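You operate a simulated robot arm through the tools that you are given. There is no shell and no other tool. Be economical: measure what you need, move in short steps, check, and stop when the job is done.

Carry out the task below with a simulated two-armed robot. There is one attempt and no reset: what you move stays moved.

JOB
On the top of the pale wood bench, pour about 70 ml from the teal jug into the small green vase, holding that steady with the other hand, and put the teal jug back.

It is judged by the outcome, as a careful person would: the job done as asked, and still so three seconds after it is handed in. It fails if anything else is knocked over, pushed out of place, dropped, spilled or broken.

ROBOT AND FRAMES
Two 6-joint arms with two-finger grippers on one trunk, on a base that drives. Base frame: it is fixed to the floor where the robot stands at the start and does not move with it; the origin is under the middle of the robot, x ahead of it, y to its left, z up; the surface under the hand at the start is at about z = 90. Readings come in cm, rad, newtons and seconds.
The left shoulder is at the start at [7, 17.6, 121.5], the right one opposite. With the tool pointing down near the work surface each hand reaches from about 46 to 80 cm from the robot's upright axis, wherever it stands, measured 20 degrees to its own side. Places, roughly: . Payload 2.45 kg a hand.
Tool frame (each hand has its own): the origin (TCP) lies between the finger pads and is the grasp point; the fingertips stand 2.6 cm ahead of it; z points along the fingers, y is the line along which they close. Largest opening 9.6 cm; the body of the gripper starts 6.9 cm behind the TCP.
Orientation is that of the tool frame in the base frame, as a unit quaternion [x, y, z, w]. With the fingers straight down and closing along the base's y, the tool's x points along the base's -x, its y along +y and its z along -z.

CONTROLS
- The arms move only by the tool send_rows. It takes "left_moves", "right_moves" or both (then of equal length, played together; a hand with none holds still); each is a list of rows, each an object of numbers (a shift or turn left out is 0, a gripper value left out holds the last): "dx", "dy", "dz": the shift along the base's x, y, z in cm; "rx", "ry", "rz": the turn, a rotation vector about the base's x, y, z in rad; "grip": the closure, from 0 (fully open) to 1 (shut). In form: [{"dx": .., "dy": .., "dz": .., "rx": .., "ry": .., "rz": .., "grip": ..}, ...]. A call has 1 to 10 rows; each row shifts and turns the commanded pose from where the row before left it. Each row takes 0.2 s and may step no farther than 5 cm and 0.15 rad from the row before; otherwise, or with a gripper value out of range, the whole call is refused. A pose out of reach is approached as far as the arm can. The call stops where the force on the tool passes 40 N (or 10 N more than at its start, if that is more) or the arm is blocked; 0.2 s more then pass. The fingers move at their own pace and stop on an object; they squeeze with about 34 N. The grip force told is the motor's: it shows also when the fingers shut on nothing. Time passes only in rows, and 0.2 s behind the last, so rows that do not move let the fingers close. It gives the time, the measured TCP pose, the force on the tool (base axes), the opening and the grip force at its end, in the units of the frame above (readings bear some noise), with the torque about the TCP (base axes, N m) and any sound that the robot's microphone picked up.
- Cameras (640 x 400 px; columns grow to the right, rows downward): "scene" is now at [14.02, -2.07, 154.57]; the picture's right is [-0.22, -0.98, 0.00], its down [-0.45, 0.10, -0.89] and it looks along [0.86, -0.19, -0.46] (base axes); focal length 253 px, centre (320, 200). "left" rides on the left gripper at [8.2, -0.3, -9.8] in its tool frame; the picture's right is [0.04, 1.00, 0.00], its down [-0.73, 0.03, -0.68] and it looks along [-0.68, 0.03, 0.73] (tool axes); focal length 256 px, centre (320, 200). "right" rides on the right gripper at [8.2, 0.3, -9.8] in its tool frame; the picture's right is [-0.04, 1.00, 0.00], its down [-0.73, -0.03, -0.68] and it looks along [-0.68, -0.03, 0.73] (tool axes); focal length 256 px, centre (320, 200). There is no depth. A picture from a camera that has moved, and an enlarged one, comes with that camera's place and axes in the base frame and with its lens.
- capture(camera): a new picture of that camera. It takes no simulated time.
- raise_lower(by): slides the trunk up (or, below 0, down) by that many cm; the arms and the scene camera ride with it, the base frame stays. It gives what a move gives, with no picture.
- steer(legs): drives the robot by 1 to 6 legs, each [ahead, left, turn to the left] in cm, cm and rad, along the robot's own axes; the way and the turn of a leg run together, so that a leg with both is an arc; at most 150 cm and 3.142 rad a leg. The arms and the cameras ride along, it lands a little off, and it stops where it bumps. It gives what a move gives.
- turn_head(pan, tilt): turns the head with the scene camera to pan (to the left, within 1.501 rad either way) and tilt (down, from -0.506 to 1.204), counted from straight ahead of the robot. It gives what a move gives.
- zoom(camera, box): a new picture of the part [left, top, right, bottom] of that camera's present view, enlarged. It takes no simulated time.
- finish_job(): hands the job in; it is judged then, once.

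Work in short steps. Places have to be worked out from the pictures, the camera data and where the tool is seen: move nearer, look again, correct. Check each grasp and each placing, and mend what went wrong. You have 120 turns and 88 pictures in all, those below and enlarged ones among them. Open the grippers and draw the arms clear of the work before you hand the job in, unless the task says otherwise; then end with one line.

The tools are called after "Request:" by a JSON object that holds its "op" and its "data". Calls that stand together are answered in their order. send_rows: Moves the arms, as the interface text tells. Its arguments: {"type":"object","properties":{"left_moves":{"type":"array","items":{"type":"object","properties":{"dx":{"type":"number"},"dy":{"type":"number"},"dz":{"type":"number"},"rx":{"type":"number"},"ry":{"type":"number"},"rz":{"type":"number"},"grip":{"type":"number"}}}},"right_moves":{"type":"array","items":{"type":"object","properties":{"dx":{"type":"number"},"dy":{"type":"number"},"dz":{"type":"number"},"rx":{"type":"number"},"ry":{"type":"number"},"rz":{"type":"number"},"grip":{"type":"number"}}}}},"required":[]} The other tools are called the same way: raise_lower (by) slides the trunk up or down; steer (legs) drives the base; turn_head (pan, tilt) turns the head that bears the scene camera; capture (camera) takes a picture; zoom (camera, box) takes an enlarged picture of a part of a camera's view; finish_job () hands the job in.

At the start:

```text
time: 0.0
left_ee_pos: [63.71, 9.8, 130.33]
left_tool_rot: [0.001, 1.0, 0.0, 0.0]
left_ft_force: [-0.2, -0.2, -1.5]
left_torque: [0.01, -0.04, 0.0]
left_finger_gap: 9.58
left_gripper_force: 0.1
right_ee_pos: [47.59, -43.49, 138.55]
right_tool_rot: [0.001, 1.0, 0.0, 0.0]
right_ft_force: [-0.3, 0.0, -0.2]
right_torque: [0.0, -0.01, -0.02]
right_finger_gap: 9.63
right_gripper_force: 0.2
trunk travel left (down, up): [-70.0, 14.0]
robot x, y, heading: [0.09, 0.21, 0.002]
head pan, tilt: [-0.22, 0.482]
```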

——————————

WORK TO DO:
Working from the material above, retype it in its entirety without change.

REPLY TO THE EXERCISE:
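You operate a simulated robot arm through the tools that you are given. There is no shell and no other tool. Be economical: measure what you need, move in short steps, check, and stop when the job is done.

Carry out the task below with a simulated two-armed robot. There is one attempt and no reset: what you move stays moved.

JOB
On the top of the pale wood bench, pour about 70 ml from the teal jug into the small green vase, holding that steady with the other hand, and put the teal jug back.

It is judged by the outcome, as a careful person would: the job done as asked, and still so three seconds after it is handed in. It fails if anything else is knocked over, pushed out of place, dropped, spilled or broken.

ROBOT AND FRAMES
Two 6-joint arms with two-finger grippers on one trunk, on a base that drives. Base frame: it is fixed to the floor where the robot stands at the start and does not move with it; the origin is under the middle of the robot, x ahead of it, y to its left, z up; the surface under the hand at the start is at about z = 90. Readings come in cm, rad, newtons and seconds.
The left shoulder is at the start at [7, 17.6, 121.5], the right one opposite. With the tool pointing down near the work surface each hand reaches from about 46 to 80 cm from the robot's upright axis, wherever it stands, measured 20 degrees to its own side. Places, roughly: . Payload 2.45 kg a hand.
Tool frame (each hand has its own): the origin (TCP) lies between the finger pads and is the grasp point; the fingertips stand 2.6 cm ahead of it; z points along the fingers, y is the line along which they close. Largest opening 9.6 cm; the body of the gripper starts 6.9 cm behind the TCP.
Orientation is that of the tool frame in the base frame, as a unit quaternion [x, y, z, w]. With the fingers straight down and closing along the base's y, the tool's x points along the base's -x, its y along +y and its z along -z.

CONTROLS
- The arms move only by the tool send_rows. It takes "left_moves", "right_moves" or both (then of equal length, played together; a hand with none holds still); each is a list of rows, each an object of numbers (a shift or turn left out is 0, a gripper value left out holds the last): "dx", "dy", "dz": the shift along the base's x, y, z in cm; "rx", "ry", "rz": the turn, a rotation vector about the base's x, y, z in rad; "grip": the closure, from 0 (fully open) to 1 (shut). In form: [{"dx": .., "dy": .., "dz": .., "rx": .., "ry": .., "rz": .., "grip": ..}, ...]. A call has 1 to 10 rows; each row shifts and turns the commanded pose from where the row before left it. Each row takes 0.2 s and may step no farther than 5 cm and 0.15 rad from the row before; otherwise, or with a gripper value out of range, the whole call is refused. A pose out of reach is approached as far as the arm can. The call stops where the force on the tool passes 40 N (or 10 N more than at its start, if that is more) or the arm is blocked; 0.2 s more then pass. The fingers move at their own pace and stop on an object; they squeeze with about 34 N. The grip force told is the motor's: it shows also when the fingers shut on nothing. Time passes only in rows, and 0.2 s behind the last, so rows that do not move let the fingers close. It gives the time, the measured TCP pose, the force on the tool (base axes), the opening and the grip force at its end, in the units of the frame above (readings bear some noise), with the torque about the TCP (base axes, N m) and any sound that the robot's microphone picked up.
- Cameras (640 x 400 px; columns grow to the right, rows downward): "scene" is now at [14.02, -2.07, 154.57]; the picture's right is [-0.22, -0.98, 0.00], its down [-0.45, 0.10, -0.89] and it looks along [0.86, -0.19, -0.46] (base axes); focal length 253 px, centre (320, 200). "left" rides on the left gripper at [8.2, -0.3, -9.8] in its tool frame; the picture's right is [0.04, 1.00, 0.00], its down [-0.73, 0.03, -0.68] and it looks along [-0.68, 0.03, 0.73] (tool axes); focal length 256 px, centre (320, 200). "right" rides on the right gripper at [8.2, 0.3, -9.8] in its tool frame; the picture's right is [-0.04, 1.00, 0.00], its down [-0.73, -0.03, -0.68] and it looks along [-0.68, -0.03, 0.73] (tool axes); focal length 256 px, centre (320, 200). There is no depth. A picture from a camera that has moved, and an enlarged one, comes with that camera's place and axes in the base frame and with its lens.
- capture(camera): a new picture of that camera. It takes no simulated time.
- raise_lower(by): slides the trunk up (or, below 0, down) by that many cm; the arms and the scene camera ride with it, the base frame stays. It gives what a move gives, with no picture.
- steer(legs): drives the robot by 1 to 6 legs, each [ahead, left, turn to the left] in cm, cm and rad, along the robot's own axes; the way and the turn of a leg run together, so that a leg with both is an arc; at most 150 cm and 3.142 rad a leg. The arms and the cameras ride along, it lands a little off, and it stops where it bumps. It gives what a move gives.
- turn_head(pan, tilt): turns the head with the scene camera to pan (to the left, within 1.501 rad either way) and tilt (down, from -0.506 to 1.204), counted from straight ahead of the robot. It gives what a move gives.
- zoom(camera, box): a new picture of the part [left, top, right, bottom] of that camera's present view, enlarged. It takes no simulated time.
- finish_job(): hands the job in; it is judged then, once.

Work in short steps. Places have to be worked out from the pictures, the camera data and where the tool is seen: move nearer, look again, correct. Check each grasp and each placing, and mend what went wrong. You have 120 turns and 88 pictures in all, those below and enlarged ones among them. Open the grippers and draw the arms clear of the work before you hand the job in, unless the task says otherwise; then end with one line.

The tools are called after "Request:" by a JSON object that holds its "op" and its "data". Calls that stand together are answered in their order. send_rows: Moves the arms, as the interface text tells. Its arguments: {"type":"object","properties":{"left_moves":{"type":"array","items":{"type":"object","properties":{"dx":{"type":"number"},"dy":{"type":"number"},"dz":{"type":"number"},"rx":{"type":"number"},"ry":{"type":"number"},"rz":{"type":"number"},"grip":{"type":"number"}}}},"right_moves":{"type":"array","items":{"type":"object","properties":{"dx":{"type":"number"},"dy":{"type":"number"},"dz":{"type":"number"},"rx":{"type":"number"},"ry":{"type":"number"},"rz":{"type":"number"},"grip":{"type":"number"}}}}},"required":[]} The other tools are called the same way: raise_lower (by) slides the trunk up or down; steer (legs) drives the base; turn_head (pan, tilt) turns the head that bears the scene camera; capture (camera) takes a picture; zoom (camera, box) takes an enlarged picture of a part of a camera's view; finish_job () hands the job in.

At the start:

```text
time: 0.0
left_ee_pos: [63.71, 9.8, 130.33]
left_tool_rot: [0.001, 1.0, 0.0, 0.0]
left_ft_force: [-0.2, -0.2, -1.5]
left_torque: [0.01, -0.04, 0.0]
left_finger_gap: 9.58
left_gripper_force: 0.1
right_ee_pos: [47.59, -43.49, 138.55]
right_tool_rot: [0.001, 1.0, 0.0, 0.0]
right_ft_force: [-0.3, 0.0, -0.2]
right_torque: [0.0, -0.01, -0.02]
right_finger_gap: 9.63
right_gripper_force: 0.2
trunk travel left (down, up): [-70.0, 14.0]
robot x, y, heading: [0.09, 0.21, 0.002]
head pan, tilt: [-0.22, 0.482]
```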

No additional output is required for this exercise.